On 25 June 2015, the European Economic and Social Committee held a conference in Brussels dedicated to the integration of legal migrants into the labour market. The event concentrated on third-countries nationals coming to the EU for family reunification, work or study. The panels featured representatives from the European Parliament, European Commission, EU agencies, the OECD, companies and civil society organisations from various EU Member States.

The conference recalled the benefits of the integration of migrants into the labour market. There seemed to be a consensus of opinion that migrant workers are needed in the EU in order to maintain the economic strength prior to the demographic change Europe will face. It was stated that migrants have not brought big costs for welfare systems, contrary to what is often feared.
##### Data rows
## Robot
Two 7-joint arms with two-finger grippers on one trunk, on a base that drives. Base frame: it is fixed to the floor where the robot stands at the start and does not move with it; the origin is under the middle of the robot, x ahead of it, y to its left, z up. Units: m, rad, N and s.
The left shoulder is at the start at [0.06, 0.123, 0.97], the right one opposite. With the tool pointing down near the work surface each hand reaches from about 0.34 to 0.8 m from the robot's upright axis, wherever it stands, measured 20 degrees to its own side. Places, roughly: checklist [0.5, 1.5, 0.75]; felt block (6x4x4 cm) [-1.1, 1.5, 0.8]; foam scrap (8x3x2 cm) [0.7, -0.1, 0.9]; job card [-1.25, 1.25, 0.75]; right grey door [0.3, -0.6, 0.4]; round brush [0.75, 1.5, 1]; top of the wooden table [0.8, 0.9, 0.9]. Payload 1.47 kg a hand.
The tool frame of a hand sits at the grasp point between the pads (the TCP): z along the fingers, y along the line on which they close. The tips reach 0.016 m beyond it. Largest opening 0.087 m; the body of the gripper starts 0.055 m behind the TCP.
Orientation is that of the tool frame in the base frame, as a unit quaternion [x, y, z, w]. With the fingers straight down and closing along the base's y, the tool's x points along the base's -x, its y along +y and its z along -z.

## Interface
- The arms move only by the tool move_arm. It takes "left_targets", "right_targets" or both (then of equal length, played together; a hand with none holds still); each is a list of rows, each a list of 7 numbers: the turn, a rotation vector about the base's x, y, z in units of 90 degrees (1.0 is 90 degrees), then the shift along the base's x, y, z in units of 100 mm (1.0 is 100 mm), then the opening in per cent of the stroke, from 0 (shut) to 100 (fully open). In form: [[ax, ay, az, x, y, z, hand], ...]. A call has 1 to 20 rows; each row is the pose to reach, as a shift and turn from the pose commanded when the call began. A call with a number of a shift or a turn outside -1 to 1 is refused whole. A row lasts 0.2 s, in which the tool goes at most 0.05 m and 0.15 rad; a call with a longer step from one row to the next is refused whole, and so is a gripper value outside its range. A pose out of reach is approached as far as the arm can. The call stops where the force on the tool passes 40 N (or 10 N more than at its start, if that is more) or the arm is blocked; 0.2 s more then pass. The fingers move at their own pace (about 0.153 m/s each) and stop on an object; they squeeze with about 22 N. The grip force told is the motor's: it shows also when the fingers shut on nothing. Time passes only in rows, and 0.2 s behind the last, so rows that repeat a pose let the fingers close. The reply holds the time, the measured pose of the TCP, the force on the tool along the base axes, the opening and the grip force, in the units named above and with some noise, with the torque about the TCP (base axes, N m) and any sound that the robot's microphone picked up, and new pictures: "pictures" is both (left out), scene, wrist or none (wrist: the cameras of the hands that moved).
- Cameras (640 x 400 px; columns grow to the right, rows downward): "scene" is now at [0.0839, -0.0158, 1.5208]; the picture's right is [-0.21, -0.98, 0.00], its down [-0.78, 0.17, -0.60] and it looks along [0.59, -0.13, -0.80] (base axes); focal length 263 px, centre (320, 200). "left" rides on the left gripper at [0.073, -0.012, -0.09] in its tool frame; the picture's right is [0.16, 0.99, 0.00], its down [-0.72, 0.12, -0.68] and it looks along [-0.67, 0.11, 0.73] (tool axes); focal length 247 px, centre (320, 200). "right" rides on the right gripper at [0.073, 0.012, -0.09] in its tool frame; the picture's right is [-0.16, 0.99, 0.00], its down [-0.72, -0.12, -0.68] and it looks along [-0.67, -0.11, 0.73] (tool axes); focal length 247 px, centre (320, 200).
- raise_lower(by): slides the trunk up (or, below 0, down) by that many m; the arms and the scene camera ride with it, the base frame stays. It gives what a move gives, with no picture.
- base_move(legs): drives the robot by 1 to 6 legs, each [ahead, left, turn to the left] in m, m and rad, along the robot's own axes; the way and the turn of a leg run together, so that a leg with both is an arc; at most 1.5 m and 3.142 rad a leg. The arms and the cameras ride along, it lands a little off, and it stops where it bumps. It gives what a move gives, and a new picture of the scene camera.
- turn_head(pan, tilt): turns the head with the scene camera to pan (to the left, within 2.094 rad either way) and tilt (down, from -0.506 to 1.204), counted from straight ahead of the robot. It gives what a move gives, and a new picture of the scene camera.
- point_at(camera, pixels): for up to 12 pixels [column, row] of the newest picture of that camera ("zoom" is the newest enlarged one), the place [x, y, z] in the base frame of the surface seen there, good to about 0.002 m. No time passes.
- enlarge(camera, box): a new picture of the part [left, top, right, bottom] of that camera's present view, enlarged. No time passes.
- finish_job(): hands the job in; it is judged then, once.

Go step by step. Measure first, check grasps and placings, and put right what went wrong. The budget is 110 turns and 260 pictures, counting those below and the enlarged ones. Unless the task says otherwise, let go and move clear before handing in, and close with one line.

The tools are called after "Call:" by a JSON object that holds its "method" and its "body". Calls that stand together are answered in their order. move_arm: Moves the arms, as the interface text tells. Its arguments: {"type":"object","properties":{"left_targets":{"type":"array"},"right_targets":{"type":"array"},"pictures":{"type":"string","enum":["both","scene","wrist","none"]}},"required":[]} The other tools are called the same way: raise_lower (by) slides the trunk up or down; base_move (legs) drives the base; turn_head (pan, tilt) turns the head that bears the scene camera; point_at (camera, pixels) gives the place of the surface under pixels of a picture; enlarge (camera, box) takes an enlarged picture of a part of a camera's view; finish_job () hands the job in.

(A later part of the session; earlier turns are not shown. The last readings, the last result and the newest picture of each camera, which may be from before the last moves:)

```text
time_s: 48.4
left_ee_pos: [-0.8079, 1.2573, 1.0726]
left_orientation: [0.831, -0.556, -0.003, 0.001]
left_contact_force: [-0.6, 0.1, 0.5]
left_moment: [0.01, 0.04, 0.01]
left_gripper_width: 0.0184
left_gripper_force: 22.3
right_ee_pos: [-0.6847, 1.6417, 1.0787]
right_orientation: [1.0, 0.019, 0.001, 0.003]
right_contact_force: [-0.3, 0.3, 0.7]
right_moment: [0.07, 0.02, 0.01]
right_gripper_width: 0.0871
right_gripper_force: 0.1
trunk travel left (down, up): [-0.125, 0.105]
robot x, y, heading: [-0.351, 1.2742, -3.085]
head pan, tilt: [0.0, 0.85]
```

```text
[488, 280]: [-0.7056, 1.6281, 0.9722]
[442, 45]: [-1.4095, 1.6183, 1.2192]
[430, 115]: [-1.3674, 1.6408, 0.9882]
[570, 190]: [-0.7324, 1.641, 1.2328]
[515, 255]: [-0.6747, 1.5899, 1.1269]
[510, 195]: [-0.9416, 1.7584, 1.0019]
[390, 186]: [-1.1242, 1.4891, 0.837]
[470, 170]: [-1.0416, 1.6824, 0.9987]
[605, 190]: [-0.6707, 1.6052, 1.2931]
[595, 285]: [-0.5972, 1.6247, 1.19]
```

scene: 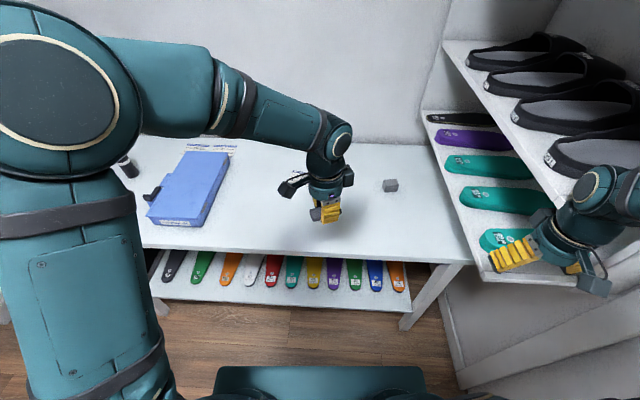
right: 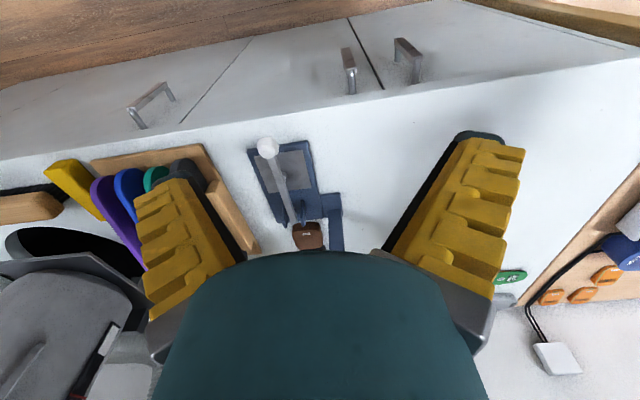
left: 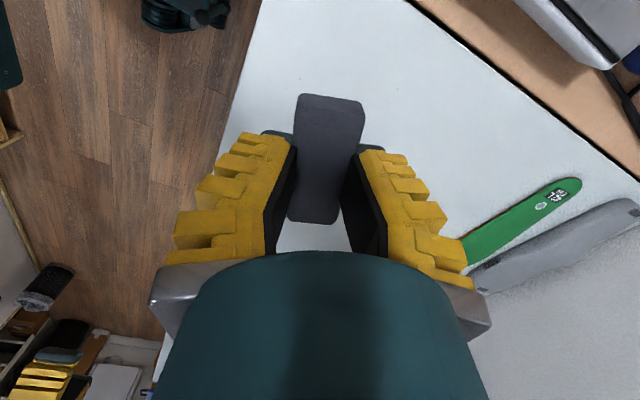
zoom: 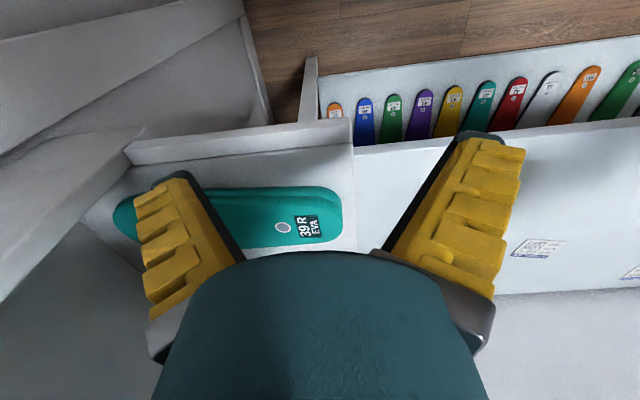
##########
Moreover, the participants agreed that the EU should be made more attractive for highly-skilled students and researchers.

The event also looked into the existing challenges such as the recognition of qualifications and the divergence of legal frameworks, such as the Blue Card Directive and the Single Permit Directive. It was indicated that in most European countries the employment rates of immigrants are low and that there are problems in the integration programmes. This has a lot to do with issues related to the transferability of qualifications and skills acquired abroad, and part of the problem is associated with low language skills. It was also noted that a triple-win situation, where the immigrant, his/her home country and the destination country would all benefit is difficult to reach. However, it was reminded that children of the immigrants are entering the labour market in growing numbers.

In addition, some good practices regarding education, language learning and employment were shared by various speakers. The example projects in Germany were encouraging private companies to recruit and integrate migrants, and providing career guidance in work, education and employment for youth from immigrant families. The project in Barcelona supported immigrants in getting their qualifications recognised, whereas the project in Brussels focused in inclusion of young immigrants into the labour market through boxing. In all these examples the key success factor seemed to be good coordination and cooperation at various levels including central and local governments, social partners and NGOs.

The conference's conclusions will be shared with the informal Expert Group on Economic Migration set up by the European Commission, in view of its input on a new policy on legal migration from third countries and on the revision of the Blue Card Directive.